Well I guess forward-looking I really mean: ghc10 would be stable (ie the same Stackage LTS major version could use GHC 10.1, 10.2, 10.3, 10.4,… minor versions). Whereas GHC nightly might live in Stackage “experimental” (nightly) say.

This would require a complete change of versioning and releases of course. New features could be gradually backported as needed/desired to stable releases if they don’t break stable GHC.

In the ideal stable world, ghc10 would then be the last final stable major version of GHC (à la rust 1) ever.

Nightlies as they they were promised to exist have been consistently available for the last 6 months. (see here).

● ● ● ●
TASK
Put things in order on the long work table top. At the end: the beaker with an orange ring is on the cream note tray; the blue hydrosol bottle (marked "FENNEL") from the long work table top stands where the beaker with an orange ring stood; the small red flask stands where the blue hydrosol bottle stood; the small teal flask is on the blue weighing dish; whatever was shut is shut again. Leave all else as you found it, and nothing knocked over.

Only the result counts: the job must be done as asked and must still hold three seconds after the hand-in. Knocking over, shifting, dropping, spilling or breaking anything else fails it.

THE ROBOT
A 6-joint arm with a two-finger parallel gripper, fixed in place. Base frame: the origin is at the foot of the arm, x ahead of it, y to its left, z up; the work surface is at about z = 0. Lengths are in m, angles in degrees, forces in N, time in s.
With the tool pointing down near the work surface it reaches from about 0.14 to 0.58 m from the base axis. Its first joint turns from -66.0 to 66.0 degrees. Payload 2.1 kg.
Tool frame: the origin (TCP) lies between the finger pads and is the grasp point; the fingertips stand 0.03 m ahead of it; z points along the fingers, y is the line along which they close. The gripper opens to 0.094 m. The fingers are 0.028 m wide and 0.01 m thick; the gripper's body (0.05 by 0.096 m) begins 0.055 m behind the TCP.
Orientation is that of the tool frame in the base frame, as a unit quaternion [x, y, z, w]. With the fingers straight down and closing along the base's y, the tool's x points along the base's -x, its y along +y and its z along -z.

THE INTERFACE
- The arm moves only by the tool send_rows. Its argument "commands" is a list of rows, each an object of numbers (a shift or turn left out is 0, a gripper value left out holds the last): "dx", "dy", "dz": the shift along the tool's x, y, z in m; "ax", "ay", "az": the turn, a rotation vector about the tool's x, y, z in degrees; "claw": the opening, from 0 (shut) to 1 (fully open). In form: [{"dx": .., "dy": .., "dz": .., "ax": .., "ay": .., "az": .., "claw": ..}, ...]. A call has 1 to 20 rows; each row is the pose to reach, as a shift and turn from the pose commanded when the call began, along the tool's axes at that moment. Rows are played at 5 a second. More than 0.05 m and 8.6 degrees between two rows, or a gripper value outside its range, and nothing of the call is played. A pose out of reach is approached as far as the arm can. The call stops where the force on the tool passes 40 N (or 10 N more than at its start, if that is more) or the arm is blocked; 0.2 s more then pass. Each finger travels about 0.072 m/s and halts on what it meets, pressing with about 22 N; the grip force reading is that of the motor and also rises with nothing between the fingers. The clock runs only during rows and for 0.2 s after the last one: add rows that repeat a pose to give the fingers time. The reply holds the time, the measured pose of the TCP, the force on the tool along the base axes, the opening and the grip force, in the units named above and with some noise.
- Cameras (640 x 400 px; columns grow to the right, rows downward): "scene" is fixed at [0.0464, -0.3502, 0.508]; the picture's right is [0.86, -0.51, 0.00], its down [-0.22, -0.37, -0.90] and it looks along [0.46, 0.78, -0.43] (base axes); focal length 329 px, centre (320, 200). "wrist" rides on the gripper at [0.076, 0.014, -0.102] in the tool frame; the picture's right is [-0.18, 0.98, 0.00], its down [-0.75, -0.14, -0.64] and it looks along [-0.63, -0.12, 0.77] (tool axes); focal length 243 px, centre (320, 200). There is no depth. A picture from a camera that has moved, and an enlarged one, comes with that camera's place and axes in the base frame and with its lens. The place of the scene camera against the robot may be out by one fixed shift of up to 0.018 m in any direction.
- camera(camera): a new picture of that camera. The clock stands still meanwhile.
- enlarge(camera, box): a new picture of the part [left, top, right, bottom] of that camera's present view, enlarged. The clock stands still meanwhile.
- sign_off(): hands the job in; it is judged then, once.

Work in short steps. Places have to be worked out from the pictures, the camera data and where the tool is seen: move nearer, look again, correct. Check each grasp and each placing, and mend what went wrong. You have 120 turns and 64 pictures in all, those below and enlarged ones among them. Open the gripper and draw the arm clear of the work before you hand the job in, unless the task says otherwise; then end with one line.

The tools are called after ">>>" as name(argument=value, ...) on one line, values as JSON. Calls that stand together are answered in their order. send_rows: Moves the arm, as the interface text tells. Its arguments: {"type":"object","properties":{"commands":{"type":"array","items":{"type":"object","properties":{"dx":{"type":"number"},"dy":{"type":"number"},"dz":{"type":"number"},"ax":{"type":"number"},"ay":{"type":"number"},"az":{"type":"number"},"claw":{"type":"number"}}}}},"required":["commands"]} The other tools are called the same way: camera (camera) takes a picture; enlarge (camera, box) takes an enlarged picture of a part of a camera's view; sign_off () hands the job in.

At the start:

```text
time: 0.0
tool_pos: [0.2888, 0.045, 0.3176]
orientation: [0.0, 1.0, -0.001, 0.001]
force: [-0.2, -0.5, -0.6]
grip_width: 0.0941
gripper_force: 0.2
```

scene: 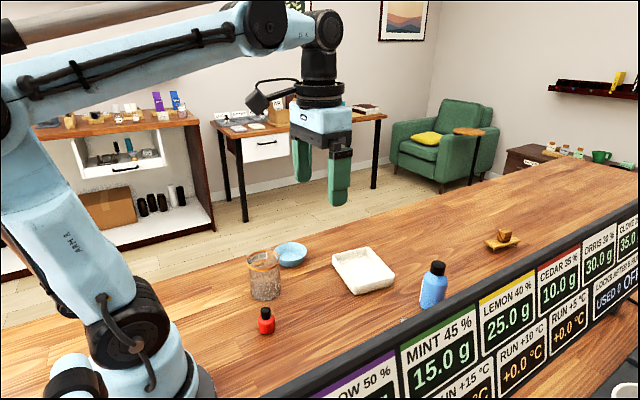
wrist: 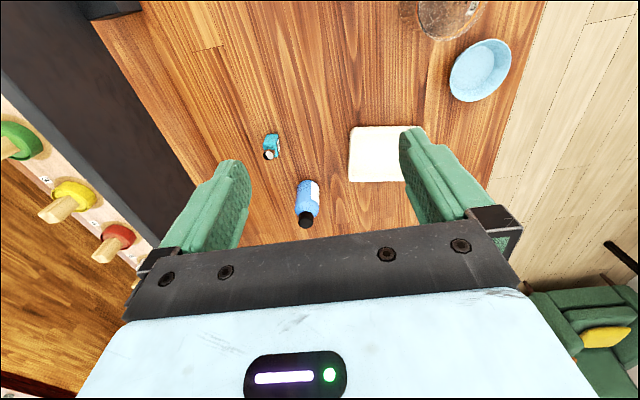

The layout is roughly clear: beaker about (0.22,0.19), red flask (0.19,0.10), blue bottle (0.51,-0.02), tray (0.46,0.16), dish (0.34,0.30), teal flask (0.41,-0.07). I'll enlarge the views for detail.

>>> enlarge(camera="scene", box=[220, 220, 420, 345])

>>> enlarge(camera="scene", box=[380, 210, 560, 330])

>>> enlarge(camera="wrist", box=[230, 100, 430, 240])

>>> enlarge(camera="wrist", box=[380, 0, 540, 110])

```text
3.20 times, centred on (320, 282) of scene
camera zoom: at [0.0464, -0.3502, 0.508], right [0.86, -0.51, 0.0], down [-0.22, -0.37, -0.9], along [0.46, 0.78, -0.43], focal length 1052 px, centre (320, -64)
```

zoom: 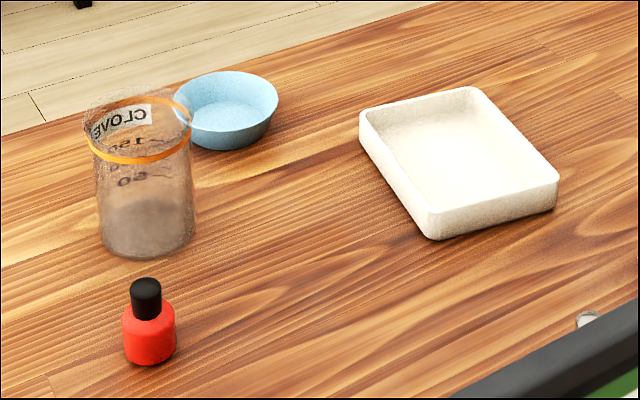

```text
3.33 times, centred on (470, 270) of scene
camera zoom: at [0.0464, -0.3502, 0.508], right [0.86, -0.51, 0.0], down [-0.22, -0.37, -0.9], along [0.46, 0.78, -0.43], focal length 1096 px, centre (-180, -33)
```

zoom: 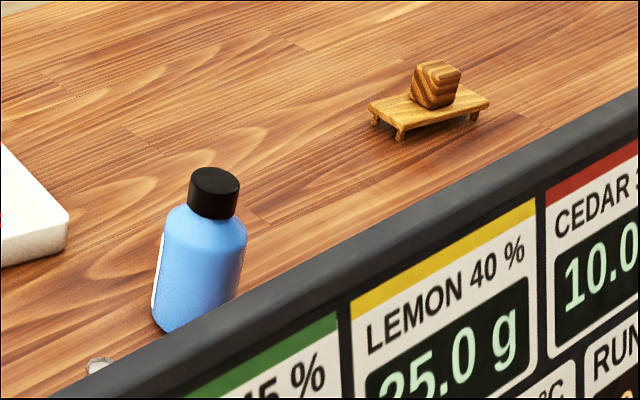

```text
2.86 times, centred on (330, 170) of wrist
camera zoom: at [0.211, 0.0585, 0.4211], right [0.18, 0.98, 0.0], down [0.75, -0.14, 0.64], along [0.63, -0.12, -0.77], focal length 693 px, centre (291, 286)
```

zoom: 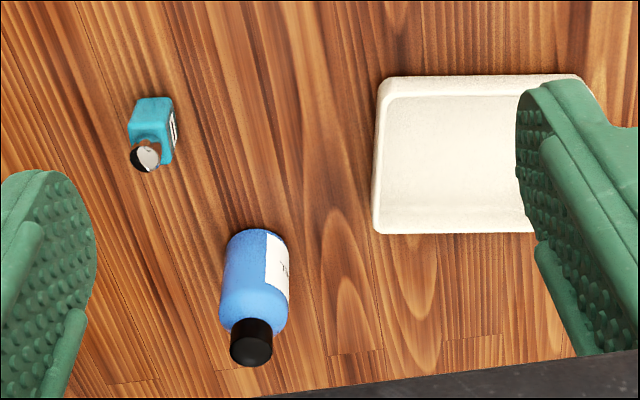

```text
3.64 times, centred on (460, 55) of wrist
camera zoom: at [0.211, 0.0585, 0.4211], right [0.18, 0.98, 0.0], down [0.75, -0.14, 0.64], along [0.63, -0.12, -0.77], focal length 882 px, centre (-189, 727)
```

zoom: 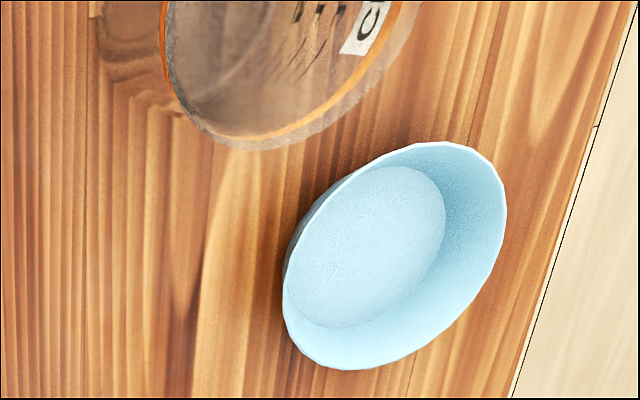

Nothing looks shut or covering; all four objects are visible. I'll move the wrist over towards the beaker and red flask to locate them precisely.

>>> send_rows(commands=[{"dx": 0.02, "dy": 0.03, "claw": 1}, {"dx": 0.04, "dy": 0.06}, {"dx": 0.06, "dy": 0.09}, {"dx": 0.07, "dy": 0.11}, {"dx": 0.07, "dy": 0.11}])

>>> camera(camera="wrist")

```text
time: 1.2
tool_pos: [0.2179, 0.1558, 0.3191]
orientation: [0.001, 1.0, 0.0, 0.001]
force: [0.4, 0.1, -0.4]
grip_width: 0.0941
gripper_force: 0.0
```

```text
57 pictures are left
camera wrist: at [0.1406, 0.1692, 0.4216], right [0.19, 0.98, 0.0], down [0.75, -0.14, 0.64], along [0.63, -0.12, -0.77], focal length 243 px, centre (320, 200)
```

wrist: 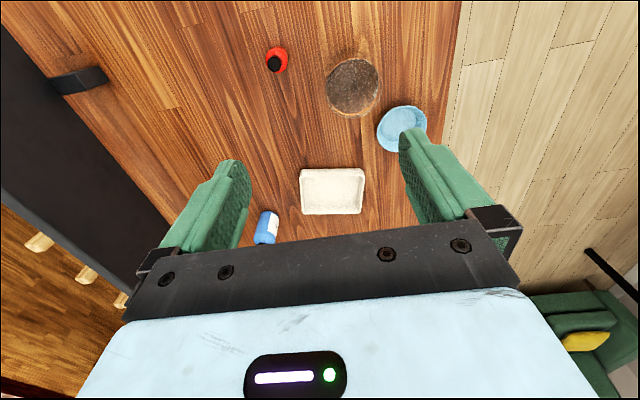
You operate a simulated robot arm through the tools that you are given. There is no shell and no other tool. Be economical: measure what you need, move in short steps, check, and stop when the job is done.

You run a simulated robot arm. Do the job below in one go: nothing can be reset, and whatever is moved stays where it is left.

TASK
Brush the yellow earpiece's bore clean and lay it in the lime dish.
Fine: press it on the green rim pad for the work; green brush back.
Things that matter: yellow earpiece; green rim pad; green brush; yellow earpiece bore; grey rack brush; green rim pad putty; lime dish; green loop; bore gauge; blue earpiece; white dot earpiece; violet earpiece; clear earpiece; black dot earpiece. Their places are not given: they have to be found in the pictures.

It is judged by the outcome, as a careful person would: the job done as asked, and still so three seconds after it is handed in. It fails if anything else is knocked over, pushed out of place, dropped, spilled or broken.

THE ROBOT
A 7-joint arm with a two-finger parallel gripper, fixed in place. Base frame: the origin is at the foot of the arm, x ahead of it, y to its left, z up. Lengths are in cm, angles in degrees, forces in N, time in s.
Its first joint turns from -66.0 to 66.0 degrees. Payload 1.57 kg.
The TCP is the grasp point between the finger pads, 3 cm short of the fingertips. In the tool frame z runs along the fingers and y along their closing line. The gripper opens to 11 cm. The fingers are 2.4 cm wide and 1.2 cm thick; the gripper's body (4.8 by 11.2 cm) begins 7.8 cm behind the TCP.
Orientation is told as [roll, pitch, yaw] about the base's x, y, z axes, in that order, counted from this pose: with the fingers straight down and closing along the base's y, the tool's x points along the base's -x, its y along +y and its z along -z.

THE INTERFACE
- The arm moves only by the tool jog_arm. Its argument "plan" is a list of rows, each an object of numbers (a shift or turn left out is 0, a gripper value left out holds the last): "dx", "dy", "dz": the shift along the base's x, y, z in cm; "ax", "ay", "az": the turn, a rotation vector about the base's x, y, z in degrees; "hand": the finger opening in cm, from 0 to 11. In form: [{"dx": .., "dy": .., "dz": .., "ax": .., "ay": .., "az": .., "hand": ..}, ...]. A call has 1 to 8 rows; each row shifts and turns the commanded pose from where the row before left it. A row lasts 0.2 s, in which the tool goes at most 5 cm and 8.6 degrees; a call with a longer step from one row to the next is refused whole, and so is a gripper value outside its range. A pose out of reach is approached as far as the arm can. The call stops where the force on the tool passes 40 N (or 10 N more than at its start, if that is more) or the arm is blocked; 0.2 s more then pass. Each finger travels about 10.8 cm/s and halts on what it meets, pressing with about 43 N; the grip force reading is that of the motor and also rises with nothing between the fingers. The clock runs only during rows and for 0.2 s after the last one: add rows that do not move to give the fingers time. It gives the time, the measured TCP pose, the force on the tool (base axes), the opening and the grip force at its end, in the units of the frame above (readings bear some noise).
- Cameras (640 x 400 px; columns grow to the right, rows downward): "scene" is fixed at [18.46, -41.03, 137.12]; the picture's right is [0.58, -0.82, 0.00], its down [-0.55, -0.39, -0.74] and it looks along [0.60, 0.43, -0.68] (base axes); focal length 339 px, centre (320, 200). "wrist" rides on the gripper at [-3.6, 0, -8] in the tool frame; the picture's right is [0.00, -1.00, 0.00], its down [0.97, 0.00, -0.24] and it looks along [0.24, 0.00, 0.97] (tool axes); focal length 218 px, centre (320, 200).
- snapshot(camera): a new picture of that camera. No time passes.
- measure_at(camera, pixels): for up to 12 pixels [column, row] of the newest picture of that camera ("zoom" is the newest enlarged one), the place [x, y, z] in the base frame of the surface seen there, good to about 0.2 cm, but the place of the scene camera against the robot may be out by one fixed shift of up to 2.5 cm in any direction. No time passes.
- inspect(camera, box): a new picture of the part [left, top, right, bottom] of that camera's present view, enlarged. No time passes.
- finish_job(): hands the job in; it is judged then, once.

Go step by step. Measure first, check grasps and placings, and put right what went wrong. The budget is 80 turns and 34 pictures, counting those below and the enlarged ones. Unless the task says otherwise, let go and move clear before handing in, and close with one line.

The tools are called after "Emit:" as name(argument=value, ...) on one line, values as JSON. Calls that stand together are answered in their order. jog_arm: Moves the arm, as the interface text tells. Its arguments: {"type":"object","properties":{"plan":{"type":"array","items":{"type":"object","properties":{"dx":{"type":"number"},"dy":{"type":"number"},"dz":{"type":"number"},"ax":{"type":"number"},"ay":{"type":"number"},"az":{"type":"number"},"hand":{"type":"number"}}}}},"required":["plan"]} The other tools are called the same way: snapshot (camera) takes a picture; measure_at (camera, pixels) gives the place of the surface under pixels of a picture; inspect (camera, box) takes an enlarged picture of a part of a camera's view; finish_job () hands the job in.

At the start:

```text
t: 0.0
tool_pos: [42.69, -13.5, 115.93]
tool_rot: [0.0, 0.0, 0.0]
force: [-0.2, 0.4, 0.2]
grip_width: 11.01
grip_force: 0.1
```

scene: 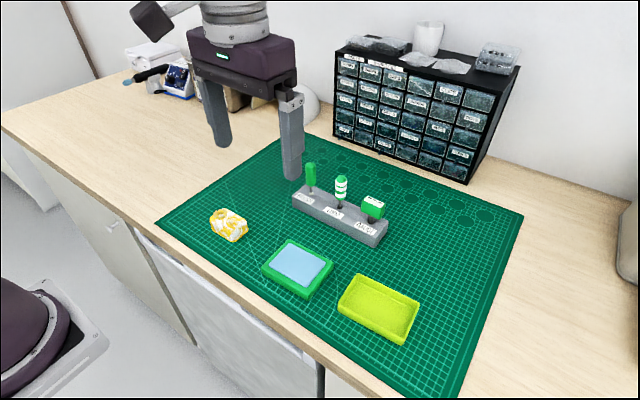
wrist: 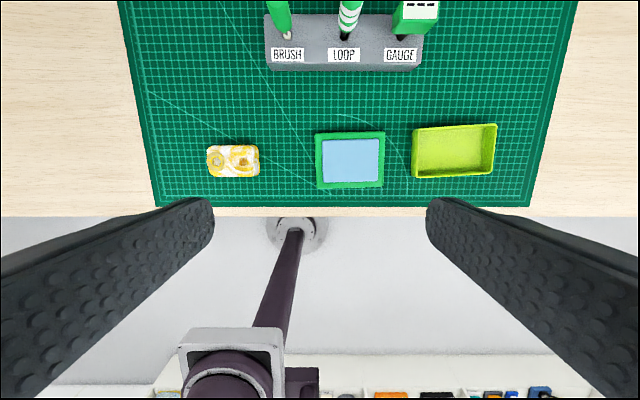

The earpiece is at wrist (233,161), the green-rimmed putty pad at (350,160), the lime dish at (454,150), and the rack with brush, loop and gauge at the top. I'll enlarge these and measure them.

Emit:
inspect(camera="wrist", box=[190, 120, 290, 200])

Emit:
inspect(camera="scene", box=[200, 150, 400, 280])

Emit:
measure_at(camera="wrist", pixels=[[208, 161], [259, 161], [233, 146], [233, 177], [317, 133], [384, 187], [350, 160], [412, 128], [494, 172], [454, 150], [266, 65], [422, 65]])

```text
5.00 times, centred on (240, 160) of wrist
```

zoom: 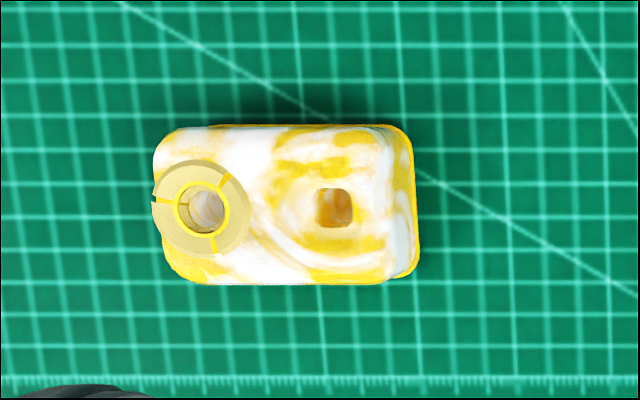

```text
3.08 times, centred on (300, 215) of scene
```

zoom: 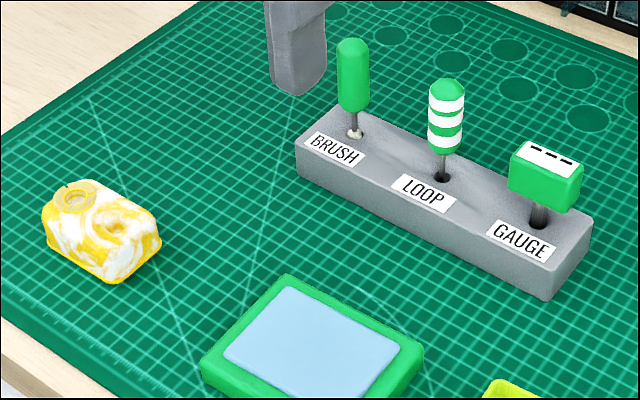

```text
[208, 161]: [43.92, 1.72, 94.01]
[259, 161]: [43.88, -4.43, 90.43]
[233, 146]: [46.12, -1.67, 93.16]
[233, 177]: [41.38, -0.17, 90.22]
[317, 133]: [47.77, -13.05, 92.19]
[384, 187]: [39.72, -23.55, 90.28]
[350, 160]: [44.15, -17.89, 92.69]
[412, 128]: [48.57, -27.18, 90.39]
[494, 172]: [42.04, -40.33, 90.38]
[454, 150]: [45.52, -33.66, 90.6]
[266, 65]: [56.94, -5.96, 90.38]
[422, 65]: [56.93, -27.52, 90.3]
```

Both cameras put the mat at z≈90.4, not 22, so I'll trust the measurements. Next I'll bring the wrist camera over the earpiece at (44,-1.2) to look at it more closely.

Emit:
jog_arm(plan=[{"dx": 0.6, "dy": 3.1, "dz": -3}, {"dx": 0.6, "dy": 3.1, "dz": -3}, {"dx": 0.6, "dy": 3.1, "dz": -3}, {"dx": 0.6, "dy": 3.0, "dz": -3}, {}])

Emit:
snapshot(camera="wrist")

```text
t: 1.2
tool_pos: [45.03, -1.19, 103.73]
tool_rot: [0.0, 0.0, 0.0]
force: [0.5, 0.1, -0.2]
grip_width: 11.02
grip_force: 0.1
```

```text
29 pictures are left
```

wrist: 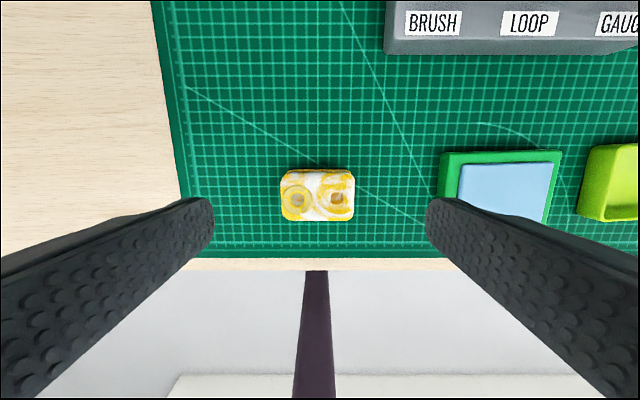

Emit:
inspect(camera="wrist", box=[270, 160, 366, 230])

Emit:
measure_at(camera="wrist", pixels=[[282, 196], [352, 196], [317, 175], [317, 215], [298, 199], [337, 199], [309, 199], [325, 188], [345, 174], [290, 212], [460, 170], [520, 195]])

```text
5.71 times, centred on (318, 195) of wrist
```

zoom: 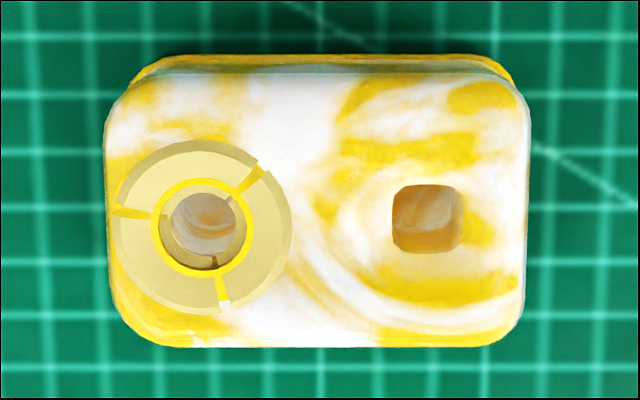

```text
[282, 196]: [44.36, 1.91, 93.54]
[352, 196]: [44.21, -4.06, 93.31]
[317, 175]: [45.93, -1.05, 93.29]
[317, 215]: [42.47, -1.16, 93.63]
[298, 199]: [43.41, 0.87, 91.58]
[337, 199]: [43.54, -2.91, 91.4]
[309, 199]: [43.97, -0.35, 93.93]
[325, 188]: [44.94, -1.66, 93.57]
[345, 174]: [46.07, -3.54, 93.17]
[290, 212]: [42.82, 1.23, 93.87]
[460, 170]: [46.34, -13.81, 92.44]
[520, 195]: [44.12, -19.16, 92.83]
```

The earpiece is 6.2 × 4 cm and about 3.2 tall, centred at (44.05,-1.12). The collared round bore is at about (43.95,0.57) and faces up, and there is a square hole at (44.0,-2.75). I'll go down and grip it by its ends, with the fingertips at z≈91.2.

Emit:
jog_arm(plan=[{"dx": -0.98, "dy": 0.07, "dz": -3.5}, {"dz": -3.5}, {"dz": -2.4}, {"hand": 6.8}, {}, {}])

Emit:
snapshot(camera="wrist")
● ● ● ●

I don’t think it’s very helpful language to label them as a “failure”. It’s more of a difference in opinion between @hasufell and GHC developers about the level of resources to invest in their production. There doesn’t seem to have been very much uptake in using nightlies so it is difficult to justify further investment in improving the infrastructure around them.

Promised where/by whom?

This design document from the HF talks about indefinite bindist retention and predictable URLs in the requirements section. Neither of that is the case at the moment.


Also, looking at the availabilty stats of nightlies: https://grafana.gitlab.haskell.org/d/ab109e66-a8a1-4ae9-b976-40e2dfe281ab/availability-of-ghc-nightlies-via-ghcup?orgId=2&refresh=1d

Half of the time, nightlies are stale (not produced for a given day). Mainly because of architectural issues with CI (divergence of validate and nightly pipelines), which is still not fixed: #23601: ghcup-metadata: In nightly pipelines, still generate the metadata even if some of the jobs fail · Issues · Glasgow Haskell Compiler / GHC · GitLab

As I repeatedly explained to you privately Julian, the nightlies were only ever promised to be provided on a best-effort basis by exposing what already existed as part of nightly pipelines to users. The document you link clearly says at the top that it’s not the final plan. The expectations about availability are documented on the GHC Wiki.

In retrospect it seems that it would have been much better to not engage with this project at all.

Maybe we should move away from the subject of the nightlies since it is clearly touching some raw nerves.